Work to be completed
Transcribe the material in full, exactly as written. Give them as a JSON list of strings, one for each line, with blank lines left out.

═══ Dataset section ═══

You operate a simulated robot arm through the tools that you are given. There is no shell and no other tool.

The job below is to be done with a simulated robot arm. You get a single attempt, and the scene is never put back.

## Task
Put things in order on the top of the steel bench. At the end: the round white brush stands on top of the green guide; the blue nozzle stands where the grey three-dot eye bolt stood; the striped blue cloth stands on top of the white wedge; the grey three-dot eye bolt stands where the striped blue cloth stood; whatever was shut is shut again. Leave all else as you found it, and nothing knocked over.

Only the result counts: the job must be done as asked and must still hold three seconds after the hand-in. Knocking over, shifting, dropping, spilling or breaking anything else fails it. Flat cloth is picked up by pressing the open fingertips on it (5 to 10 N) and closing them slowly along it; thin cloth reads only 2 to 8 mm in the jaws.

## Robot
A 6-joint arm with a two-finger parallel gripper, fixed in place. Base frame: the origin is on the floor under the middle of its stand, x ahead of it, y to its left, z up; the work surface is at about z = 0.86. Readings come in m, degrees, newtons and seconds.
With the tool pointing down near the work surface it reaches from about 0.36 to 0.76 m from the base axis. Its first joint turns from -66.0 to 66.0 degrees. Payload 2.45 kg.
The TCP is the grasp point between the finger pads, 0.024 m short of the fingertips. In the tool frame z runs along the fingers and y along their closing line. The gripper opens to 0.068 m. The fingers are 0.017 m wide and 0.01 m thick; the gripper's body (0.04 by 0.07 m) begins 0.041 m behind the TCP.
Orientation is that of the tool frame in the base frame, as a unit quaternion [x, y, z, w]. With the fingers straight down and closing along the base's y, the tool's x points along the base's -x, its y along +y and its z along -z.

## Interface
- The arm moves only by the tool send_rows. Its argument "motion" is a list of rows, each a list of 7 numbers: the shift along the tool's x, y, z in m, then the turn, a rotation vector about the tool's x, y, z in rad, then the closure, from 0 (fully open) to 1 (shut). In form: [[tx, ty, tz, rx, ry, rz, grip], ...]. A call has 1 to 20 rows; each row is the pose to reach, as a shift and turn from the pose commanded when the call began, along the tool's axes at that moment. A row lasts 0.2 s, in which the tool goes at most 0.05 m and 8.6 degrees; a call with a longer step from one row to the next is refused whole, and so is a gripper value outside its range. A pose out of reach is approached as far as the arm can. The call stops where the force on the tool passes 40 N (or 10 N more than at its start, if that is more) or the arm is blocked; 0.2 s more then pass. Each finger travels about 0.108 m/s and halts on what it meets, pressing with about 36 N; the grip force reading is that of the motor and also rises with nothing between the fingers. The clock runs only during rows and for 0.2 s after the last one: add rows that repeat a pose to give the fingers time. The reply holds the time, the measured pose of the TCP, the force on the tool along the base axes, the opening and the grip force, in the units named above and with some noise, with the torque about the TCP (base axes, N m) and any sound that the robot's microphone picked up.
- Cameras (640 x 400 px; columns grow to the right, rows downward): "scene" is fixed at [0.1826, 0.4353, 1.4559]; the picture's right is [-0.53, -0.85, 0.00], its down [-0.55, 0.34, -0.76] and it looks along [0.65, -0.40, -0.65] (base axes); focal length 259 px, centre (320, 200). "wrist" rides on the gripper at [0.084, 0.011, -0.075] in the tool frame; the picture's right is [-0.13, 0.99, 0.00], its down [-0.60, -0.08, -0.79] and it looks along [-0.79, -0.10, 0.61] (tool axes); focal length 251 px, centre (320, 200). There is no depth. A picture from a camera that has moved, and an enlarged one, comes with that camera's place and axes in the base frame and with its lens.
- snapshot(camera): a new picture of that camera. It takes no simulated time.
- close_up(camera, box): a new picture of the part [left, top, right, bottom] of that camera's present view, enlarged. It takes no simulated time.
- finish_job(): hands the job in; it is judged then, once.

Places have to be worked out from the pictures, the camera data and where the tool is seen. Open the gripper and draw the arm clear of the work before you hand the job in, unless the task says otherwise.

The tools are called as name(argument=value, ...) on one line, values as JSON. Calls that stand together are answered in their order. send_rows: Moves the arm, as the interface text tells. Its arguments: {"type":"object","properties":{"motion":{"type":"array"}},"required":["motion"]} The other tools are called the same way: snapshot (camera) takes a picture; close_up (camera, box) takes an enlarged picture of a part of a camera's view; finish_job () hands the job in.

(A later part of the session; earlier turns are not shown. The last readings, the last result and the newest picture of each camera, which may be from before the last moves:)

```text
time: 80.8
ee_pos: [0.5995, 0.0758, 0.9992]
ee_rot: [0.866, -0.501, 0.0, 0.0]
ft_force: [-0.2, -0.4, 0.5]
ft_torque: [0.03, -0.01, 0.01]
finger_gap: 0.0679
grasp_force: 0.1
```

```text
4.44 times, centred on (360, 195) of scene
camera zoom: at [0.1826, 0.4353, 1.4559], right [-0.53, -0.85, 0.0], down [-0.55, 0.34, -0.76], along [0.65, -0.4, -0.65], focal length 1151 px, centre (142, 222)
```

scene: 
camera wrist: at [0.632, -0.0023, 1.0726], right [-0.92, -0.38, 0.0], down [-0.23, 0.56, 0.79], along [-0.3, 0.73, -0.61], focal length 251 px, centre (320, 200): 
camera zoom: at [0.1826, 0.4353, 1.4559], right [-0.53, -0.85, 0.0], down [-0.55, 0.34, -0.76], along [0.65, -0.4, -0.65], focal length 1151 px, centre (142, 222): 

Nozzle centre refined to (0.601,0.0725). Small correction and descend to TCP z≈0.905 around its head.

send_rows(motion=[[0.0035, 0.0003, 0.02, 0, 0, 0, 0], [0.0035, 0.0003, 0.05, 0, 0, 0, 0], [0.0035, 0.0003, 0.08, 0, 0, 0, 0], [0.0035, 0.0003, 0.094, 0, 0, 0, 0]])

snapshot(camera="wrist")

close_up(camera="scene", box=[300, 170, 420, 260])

═══

Correct result
[
  "You operate a simulated robot arm through the tools that you are given. There is no shell and no other tool.",
  "The job below is to be done with a simulated robot arm. You get a single attempt, and the scene is never put back.",
  "## Task",
  "Put things in order on the top of the steel bench. At the end: the round white brush stands on top of the green guide; the blue nozzle stands where the grey three-dot eye bolt stood; the striped blue cloth stands on top of the white wedge; the grey three-dot eye bolt stands where the striped blue cloth stood; whatever was shut is shut again. Leave all else as you found it, and nothing knocked over.",
  "Only the result counts: the job must be done as asked and must still hold three seconds after the hand-in. Knocking over, shifting, dropping, spilling or breaking anything else fails it. Flat cloth is picked up by pressing the open fingertips on it (5 to 10 N) and closing them slowly along it; thin cloth reads only 2 to 8 mm in the jaws.",
  "## Robot",
  "A 6-joint arm with a two-finger parallel gripper, fixed in place. Base frame: the origin is on the floor under the middle of its stand, x ahead of it, y to its left, z up; the work surface is at about z = 0.86. Readings come in m, degrees, newtons and seconds.",
  "With the tool pointing down near the work surface it reaches from about 0.36 to 0.76 m from the base axis. Its first joint turns from -66.0 to 66.0 degrees. Payload 2.45 kg.",
  "The TCP is the grasp point between the finger pads, 0.024 m short of the fingertips. In the tool frame z runs along the fingers and y along their closing line. The gripper opens to 0.068 m. The fingers are 0.017 m wide and 0.01 m thick; the gripper's body (0.04 by 0.07 m) begins 0.041 m behind the TCP.",
  "Orientation is that of the tool frame in the base frame, as a unit quaternion [x, y, z, w]. With the fingers straight down and closing along the base's y, the tool's x points along the base's -x, its y along +y and its z along -z.",
  "## Interface",
  "- The arm moves only by the tool send_rows. Its argument \"motion\" is a list of rows, each a list of 7 numbers: the shift along the tool's x, y, z in m, then the turn, a rotation vector about the tool's x, y, z in rad, then the closure, from 0 (fully open) to 1 (shut). In form: [[tx, ty, tz, rx, ry, rz, grip], ...]. A call has 1 to 20 rows; each row is the pose to reach, as a shift and turn from the pose commanded when the call began, along the tool's axes at that moment. A row lasts 0.2 s, in which the tool goes at most 0.05 m and 8.6 degrees; a call with a longer step from one row to the next is refused whole, and so is a gripper value outside its range. A pose out of reach is approached as far as the arm can. The call stops where the force on the tool passes 40 N (or 10 N more than at its start, if that is more) or the arm is blocked; 0.2 s more then pass. Each finger travels about 0.108 m/s and halts on what it meets, pressing with about 36 N; the grip force reading is that of the motor and also rises with nothing between the fingers. The clock runs only during rows and for 0.2 s after the last one: add rows that repeat a pose to give the fingers time. The reply holds the time, the measured pose of the TCP, the force on the tool along the base axes, the opening and the grip force, in the units named above and with some noise, with the torque about the TCP (base axes, N m) and any sound that the robot's microphone picked up.",
  "- Cameras (640 x 400 px; columns grow to the right, rows downward): \"scene\" is fixed at [0.1826, 0.4353, 1.4559]; the picture's right is [-0.53, -0.85, 0.00], its down [-0.55, 0.34, -0.76] and it looks along [0.65, -0.40, -0.65] (base axes); focal length 259 px, centre (320, 200). \"wrist\" rides on the gripper at [0.084, 0.011, -0.075] in the tool frame; the picture's right is [-0.13, 0.99, 0.00], its down [-0.60, -0.08, -0.79] and it looks along [-0.79, -0.10, 0.61] (tool axes); focal length 251 px, centre (320, 200). There is no depth. A picture from a camera that has moved, and an enlarged one, comes with that camera's place and axes in the base frame and with its lens.",
  "- snapshot(camera): a new picture of that camera. It takes no simulated time.",
  "- close_up(camera, box): a new picture of the part [left, top, right, bottom] of that camera's present view, enlarged. It takes no simulated time.",
  "- finish_job(): hands the job in; it is judged then, once.",
  "Places have to be worked out from the pictures, the camera data and where the tool is seen. Open the gripper and draw the arm clear of the work before you hand the job in, unless the task says otherwise.",
  "The tools are called as name(argument=value, ...) on one line, values as JSON. Calls that stand together are answered in their order. send_rows: Moves the arm, as the interface text tells. Its arguments: {\"type\":\"object\",\"properties\":{\"motion\":{\"type\":\"array\"}},\"required\":[\"motion\"]} The other tools are called the same way: snapshot (camera) takes a picture; close_up (camera, box) takes an enlarged picture of a part of a camera's view; finish_job () hands the job in.",
  "(A later part of the session; earlier turns are not shown. The last readings, the last result and the newest picture of each camera, which may be from before the last moves:)",
  "```text",
  "time: 80.8",
  "ee_pos: [0.5995, 0.0758, 0.9992]",
  "ee_rot: [0.866, -0.501, 0.0, 0.0]",
  "ft_force: [-0.2, -0.4, 0.5]",
  "ft_torque: [0.03, -0.01, 0.01]",
  "finger_gap: 0.0679",
  "grasp_force: 0.1",
  "```",
  "```text",
  "4.44 times, centred on (360, 195) of scene",
  "camera zoom: at [0.1826, 0.4353, 1.4559], right [-0.53, -0.85, 0.0], down [-0.55, 0.34, -0.76], along [0.65, -0.4, -0.65], focal length 1151 px, centre (142, 222)",
  "```",
  "scene: ",
  "camera wrist: at [0.632, -0.0023, 1.0726], right [-0.92, -0.38, 0.0], down [-0.23, 0.56, 0.79], along [-0.3, 0.73, -0.61], focal length 251 px, centre (320, 200): ",
  "camera zoom: at [0.1826, 0.4353, 1.4559], right [-0.53, -0.85, 0.0], down [-0.55, 0.34, -0.76], along [0.65, -0.4, -0.65], focal length 1151 px, centre (142, 222): ",
  "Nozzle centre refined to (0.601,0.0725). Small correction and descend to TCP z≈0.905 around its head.",
  "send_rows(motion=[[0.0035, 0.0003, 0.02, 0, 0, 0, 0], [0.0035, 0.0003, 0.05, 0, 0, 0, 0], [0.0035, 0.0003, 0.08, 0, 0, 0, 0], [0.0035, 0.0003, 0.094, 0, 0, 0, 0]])",
  "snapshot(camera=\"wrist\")",
  "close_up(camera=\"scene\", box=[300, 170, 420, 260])"
]